Lines of data:
╭──

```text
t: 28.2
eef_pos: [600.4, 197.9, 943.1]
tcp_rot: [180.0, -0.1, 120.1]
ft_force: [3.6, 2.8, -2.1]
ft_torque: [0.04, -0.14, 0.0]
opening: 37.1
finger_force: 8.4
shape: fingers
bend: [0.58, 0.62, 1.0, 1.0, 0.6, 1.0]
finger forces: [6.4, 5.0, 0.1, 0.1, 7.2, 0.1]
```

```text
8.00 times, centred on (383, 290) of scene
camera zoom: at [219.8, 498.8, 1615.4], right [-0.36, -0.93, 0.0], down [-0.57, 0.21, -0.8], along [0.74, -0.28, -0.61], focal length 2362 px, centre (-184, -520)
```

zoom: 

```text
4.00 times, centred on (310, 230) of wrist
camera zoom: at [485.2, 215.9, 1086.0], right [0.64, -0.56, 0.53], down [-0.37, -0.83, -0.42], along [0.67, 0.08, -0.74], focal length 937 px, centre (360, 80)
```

╰──
╭──

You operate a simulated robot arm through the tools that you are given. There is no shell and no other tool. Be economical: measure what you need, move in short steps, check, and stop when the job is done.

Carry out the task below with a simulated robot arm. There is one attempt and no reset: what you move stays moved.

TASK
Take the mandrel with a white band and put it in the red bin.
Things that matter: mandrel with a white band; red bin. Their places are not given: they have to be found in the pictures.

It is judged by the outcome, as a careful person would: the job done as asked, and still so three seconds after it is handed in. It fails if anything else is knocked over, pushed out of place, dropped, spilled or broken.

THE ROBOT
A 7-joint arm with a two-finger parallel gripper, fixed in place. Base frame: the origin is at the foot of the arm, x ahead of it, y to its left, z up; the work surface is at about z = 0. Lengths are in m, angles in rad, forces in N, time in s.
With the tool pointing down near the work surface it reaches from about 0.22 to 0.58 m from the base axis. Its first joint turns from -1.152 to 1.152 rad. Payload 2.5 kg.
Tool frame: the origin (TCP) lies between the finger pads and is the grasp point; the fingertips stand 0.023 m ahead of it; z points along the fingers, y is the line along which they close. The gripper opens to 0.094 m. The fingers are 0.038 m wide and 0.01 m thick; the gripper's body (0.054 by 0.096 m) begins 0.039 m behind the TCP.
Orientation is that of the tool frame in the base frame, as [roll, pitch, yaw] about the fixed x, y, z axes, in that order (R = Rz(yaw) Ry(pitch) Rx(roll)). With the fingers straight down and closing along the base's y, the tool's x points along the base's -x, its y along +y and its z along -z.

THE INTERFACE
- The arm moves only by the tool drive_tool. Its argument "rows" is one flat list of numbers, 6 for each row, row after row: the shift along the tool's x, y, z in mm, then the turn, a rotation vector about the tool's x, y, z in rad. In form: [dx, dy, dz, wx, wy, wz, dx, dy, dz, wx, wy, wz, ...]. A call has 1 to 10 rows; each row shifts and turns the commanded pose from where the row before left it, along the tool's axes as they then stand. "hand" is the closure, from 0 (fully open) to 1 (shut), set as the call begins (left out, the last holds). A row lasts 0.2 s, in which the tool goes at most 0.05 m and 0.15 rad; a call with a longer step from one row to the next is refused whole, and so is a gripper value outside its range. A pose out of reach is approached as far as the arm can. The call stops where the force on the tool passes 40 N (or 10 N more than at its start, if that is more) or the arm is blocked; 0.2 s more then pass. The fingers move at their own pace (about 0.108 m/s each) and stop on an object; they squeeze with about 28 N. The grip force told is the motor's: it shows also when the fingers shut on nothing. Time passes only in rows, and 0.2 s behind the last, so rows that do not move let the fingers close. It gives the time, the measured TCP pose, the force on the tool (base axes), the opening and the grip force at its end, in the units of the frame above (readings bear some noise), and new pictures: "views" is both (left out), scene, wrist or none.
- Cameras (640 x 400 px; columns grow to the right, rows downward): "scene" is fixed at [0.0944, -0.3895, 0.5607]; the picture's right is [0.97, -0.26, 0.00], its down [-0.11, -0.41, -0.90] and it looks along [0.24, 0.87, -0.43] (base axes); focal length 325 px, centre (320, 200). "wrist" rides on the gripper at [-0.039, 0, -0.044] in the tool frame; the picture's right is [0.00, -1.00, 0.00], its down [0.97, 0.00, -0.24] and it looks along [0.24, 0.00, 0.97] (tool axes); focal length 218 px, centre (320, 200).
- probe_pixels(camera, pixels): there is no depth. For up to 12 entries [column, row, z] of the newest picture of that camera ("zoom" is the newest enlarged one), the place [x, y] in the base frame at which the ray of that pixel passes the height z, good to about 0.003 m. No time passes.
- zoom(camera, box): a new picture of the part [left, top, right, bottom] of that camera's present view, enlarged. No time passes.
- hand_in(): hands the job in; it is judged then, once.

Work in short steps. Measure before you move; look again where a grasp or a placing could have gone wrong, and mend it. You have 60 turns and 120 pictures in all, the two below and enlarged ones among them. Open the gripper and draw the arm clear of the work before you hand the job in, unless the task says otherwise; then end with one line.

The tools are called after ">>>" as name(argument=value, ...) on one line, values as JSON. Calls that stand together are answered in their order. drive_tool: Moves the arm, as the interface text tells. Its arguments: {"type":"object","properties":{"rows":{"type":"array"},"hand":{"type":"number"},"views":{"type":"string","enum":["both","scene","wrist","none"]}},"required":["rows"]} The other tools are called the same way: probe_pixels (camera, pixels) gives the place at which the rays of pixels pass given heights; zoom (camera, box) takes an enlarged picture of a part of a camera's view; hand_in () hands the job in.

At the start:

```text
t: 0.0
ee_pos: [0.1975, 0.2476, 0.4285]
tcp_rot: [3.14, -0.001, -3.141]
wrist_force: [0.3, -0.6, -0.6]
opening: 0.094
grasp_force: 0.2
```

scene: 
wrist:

╰──

Give nothing but the count of lines in the listing above that hold the string "white".

== Written response ==
2